Adam has become somewhat of an activist since coming out himself at the birth of his first child. One of his primary advocacy issues is fighting to have the Red Cross allow gay men to donate blood, and the station has been supportive of his speaking out about it. This year he asked the station if it would celebrate Pride, thus he was on the spot asked to create Pride at WPVI-TV.
He arranged speakers, a dinner for the station's staff catered by LGBT caterers, including a great bakery owned by a trans woman. He even put up a display of the various Pride flags and the meaning of each color. This he did himself at home as part of a family project, and he proudly hung it in the station's lobby for all to see.
While I fielded questions during our stationwide Zoom call, Adam and their tech team had arranged to show a few photos of my early zaps. As we talked there was a picture of me storming a TV studio and handcuffing myself to the camera, one of me chained to the Liberty Bell, storming the CBS Evening News, and then my favorite: disrupting a Republican fundraising dinner.
As this slideshow of my life was being shown it dawned on me that in 1972 the first ever zap I did was at WPVI itself. In the middle of the 11pm Action News, live on camera, I disrupted the anchorman, Larry Kane. The only harm done was when the Sports guy got his makeup on my shirt. The following morning it was the entire front page of the Daily News and top story of the Inquirer. That first zap taught me how to end the invisibility of our community. At that time LGBT people were stereotyped and most could not believe that a gay man would storm and take control of the evening news.

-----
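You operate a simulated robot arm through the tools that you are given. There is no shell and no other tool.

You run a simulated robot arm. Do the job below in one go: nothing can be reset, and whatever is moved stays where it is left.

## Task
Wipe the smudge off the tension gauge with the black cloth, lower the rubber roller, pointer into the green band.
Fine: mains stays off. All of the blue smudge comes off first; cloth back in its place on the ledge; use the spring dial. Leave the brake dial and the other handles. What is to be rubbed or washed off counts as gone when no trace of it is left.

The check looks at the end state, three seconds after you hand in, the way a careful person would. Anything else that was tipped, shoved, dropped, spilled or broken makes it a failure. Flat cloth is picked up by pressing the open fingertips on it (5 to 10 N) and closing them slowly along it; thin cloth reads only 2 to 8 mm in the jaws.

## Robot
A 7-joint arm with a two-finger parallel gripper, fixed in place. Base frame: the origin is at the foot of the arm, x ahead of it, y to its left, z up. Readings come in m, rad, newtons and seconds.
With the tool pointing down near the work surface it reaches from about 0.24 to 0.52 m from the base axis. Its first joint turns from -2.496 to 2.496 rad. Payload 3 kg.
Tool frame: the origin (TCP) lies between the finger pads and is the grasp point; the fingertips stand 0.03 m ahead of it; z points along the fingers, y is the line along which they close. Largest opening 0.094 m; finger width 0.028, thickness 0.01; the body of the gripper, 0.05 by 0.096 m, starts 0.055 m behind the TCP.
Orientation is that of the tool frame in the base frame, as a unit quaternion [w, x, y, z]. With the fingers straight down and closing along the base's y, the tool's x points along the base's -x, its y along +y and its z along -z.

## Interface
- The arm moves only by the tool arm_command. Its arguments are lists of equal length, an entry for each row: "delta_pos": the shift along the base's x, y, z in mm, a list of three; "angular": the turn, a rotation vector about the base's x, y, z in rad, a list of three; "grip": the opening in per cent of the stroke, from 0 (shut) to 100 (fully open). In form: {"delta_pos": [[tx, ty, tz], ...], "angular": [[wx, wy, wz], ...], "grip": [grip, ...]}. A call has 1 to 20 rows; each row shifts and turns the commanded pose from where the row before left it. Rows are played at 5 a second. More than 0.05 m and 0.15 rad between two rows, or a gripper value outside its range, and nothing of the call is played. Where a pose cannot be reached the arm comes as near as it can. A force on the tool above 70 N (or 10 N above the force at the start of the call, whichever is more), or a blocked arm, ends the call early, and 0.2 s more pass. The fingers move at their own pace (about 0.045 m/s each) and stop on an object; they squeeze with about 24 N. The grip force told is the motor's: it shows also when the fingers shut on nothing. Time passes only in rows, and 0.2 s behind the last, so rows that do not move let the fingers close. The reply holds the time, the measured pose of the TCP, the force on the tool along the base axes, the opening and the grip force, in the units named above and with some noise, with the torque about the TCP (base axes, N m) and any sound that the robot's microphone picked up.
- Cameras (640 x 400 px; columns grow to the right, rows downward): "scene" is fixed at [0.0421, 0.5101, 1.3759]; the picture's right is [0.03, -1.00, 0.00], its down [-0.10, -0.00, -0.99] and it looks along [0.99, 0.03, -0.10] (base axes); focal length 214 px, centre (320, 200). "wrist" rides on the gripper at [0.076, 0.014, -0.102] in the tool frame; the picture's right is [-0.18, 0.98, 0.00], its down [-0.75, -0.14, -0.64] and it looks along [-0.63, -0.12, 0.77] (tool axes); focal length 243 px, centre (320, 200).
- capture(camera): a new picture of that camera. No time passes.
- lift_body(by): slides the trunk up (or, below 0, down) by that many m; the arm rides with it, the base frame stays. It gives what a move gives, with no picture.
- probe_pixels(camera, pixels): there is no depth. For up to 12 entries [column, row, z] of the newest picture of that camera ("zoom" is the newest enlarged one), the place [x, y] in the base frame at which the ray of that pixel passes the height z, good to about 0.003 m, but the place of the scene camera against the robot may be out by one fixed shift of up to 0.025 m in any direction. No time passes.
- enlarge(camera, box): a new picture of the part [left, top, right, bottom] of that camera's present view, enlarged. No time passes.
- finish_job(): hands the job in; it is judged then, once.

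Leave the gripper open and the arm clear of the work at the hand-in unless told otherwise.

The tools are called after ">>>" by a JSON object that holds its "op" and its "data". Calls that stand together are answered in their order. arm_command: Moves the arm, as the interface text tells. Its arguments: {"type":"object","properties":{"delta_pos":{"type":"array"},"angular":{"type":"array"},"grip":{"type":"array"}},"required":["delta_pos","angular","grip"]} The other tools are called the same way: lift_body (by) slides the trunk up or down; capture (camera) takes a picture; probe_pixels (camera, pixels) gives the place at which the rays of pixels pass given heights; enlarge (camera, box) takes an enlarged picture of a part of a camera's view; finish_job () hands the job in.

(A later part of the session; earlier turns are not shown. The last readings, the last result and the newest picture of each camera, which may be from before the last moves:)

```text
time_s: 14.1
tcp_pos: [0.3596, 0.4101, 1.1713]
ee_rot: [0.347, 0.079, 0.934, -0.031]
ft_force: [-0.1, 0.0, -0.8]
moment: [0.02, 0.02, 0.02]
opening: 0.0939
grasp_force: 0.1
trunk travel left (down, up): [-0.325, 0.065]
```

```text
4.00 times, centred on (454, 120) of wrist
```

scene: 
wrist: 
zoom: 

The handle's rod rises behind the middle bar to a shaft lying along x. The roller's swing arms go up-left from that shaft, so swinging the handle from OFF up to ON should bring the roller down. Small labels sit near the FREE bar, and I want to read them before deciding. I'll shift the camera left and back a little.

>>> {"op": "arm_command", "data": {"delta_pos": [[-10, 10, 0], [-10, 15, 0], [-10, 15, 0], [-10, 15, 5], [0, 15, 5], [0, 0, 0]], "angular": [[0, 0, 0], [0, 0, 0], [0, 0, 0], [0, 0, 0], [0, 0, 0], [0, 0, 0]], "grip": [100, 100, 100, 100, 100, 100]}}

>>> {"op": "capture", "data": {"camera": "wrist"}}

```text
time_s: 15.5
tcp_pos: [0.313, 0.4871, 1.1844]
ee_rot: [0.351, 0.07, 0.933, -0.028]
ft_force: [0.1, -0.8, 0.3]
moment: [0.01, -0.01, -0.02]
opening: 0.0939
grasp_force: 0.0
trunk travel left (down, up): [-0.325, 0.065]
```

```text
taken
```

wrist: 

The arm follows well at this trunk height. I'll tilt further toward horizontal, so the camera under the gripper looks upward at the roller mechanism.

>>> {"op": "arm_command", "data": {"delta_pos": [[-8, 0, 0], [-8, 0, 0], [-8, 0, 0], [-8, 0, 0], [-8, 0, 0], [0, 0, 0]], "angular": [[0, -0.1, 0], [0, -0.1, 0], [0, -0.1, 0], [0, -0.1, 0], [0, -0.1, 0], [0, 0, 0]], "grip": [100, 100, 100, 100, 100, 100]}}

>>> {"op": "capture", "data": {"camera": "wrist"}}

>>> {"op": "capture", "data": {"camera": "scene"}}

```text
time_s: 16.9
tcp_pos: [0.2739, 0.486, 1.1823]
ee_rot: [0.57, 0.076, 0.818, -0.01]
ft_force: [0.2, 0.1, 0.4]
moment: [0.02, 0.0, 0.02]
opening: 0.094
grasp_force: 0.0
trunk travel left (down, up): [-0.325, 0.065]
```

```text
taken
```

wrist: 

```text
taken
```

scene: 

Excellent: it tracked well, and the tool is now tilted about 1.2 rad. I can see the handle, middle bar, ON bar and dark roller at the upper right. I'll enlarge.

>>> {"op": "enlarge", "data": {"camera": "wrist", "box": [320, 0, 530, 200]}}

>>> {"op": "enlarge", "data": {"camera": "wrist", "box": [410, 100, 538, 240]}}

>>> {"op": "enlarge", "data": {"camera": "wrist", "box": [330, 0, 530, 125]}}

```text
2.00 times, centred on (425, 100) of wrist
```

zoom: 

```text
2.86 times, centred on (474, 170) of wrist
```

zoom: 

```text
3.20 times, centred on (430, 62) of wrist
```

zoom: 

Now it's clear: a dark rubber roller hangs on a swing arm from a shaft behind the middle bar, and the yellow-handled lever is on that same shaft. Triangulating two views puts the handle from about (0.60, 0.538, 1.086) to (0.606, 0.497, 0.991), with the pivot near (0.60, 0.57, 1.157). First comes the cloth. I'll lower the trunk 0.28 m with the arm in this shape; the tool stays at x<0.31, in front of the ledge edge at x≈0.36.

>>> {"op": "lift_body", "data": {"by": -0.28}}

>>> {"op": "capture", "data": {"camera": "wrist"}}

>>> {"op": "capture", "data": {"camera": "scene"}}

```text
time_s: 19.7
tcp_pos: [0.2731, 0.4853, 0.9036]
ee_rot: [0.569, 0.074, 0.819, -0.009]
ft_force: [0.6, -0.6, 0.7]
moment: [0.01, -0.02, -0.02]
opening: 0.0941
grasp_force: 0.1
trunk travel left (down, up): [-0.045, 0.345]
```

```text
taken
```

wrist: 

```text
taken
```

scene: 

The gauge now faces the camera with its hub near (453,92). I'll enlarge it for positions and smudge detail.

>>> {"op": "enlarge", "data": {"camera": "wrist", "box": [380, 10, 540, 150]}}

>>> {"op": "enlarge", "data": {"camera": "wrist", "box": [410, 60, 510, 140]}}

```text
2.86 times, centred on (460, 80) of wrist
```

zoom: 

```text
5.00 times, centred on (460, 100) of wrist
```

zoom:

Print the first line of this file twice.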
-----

WPVI didn't quite appreciate that zap, but it is now our history, and now 42 years later that station presented me with a beautiful crystal award. Written on the award was "6ABC is philly proud to honor Mark Segal, community leader, LGBTQ+ rights pioneer and founder of the Philadelphia Gay News." If that is not a full circle, nothing is. Thank you WPVI, for making an old activist see the change that we fought for.